Give the stretch of the excerpt that starts with "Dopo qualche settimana" and ends with "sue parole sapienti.", unchanged.

*** Excerpt

E Milano fu la tappa decisiva della
sua conversazione; qui ebbe l’opportunità di ascoltare i sermoni di
s.Ambrogio che teneva regolarmente in cattedrale, ma se le sue parole
si scolpivano nel cuore di Agostino, fu la frequentazione con un
anziano sacerdote, san Simpliciano, che aveva preparato s.Ambrogio
all’episcopato, a dargli l’ispirazione giusta; il quale con fine
intuito lo indirizzò a leggere i neoplatonici, perché i loro scritti
suggerivano “in tutti i modi l’idea di Dio e del suo Verbo”. Un
successivo incontro con s.Ambrogio, procuratogli dalla madre, segnò un
altro passo verso il battesimo; fu convinto da Monica a seguire il
consiglio dell’apostolo Paolo, sulla castità perfetta, che lo convinse
pure a lasciare la moglie, la quale secondo la legge romana, essendo
di classe inferiore, era praticamente una concubina, rimandandola in
Africa e tenendo presso di sé il figlio Adeodato (ci riesce difficile
ai nostri tempi comprendere questi atteggiamenti, così usuali per
allora). A casa di un amico Ponticiano, questi gli aveva parlato della
vita casta dei monaci e di s.Antonio abate, dandogli anche il libro
delle Lettere di S.Paolo; ritornato a casa sua, Agostino disorientato
si appartò nel giardino, dando sfogo ad un pianto angosciato e mentre
piangeva, avvertì una voce che gli diceva ”Tolle, lege, tolle, lege”
(prendi e leggi), per cui aprì a caso il libro delle Lettere di
S.Paolo e lesse un brano:
“Comportiamoci
onestamente, come in pieno giorno: non in mezzo a gozzoviglie e
ubriachezze, non fra impurità e licenze, non in contese e gelosie.
Rivestitevi del Signore Gesù Cristo e non seguite la carne nei suoi
desideri” (Rom. 13, 13-14).
Dopo qualche settimana ancora
d’insegnamento di retorica, Agostino lasciò tutto, ritirandosi insieme
alla madre, il figlio ed alcuni amici, ad una trentina di km. da
Milano, a Cassiciaco, in meditazione e in conversazioni filosofiche e
spirituali; volle sempre presente la madre, perché partecipasse con le
sue parole sapienti.

******
*** Entries

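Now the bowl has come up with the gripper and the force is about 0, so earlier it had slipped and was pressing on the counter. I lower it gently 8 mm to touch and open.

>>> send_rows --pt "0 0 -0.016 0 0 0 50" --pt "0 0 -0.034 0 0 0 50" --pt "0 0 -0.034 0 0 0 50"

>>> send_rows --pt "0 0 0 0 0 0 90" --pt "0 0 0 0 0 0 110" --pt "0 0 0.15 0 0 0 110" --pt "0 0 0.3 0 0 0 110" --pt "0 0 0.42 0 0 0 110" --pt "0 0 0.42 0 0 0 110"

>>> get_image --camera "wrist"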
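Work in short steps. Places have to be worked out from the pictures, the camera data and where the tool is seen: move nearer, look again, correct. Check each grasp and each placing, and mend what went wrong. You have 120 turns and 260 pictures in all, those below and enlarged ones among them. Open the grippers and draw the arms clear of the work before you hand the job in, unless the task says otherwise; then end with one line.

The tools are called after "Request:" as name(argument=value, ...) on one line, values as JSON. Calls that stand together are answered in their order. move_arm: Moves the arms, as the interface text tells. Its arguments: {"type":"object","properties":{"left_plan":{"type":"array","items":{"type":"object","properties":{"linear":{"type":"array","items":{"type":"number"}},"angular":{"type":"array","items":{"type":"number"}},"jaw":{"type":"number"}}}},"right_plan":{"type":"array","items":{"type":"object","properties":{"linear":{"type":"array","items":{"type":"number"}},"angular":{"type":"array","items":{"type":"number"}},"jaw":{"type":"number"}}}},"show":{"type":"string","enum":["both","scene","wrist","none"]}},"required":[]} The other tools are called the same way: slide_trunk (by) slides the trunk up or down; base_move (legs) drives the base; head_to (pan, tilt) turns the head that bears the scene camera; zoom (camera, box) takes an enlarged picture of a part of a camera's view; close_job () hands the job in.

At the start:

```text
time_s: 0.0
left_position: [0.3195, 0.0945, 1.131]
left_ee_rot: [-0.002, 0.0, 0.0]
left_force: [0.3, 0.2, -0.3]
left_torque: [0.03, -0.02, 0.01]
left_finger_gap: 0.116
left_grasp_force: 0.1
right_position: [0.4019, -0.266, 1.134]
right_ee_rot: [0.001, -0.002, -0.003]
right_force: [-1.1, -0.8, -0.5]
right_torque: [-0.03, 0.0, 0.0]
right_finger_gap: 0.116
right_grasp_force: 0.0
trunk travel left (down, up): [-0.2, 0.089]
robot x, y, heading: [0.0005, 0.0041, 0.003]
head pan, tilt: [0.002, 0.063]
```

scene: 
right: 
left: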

******

■ **Answer to the problem**
Dopo qualche settimana ancora
d’insegnamento di retorica, Agostino lasciò tutto, ritirandosi insieme
alla madre, il figlio ed alcuni amici, ad una trentina di km. da
Milano, a Cassiciaco, in meditazione e in conversazioni filosofiche e
spirituali; volle sempre presente la madre, perché partecipasse con le
sue parole sapienti.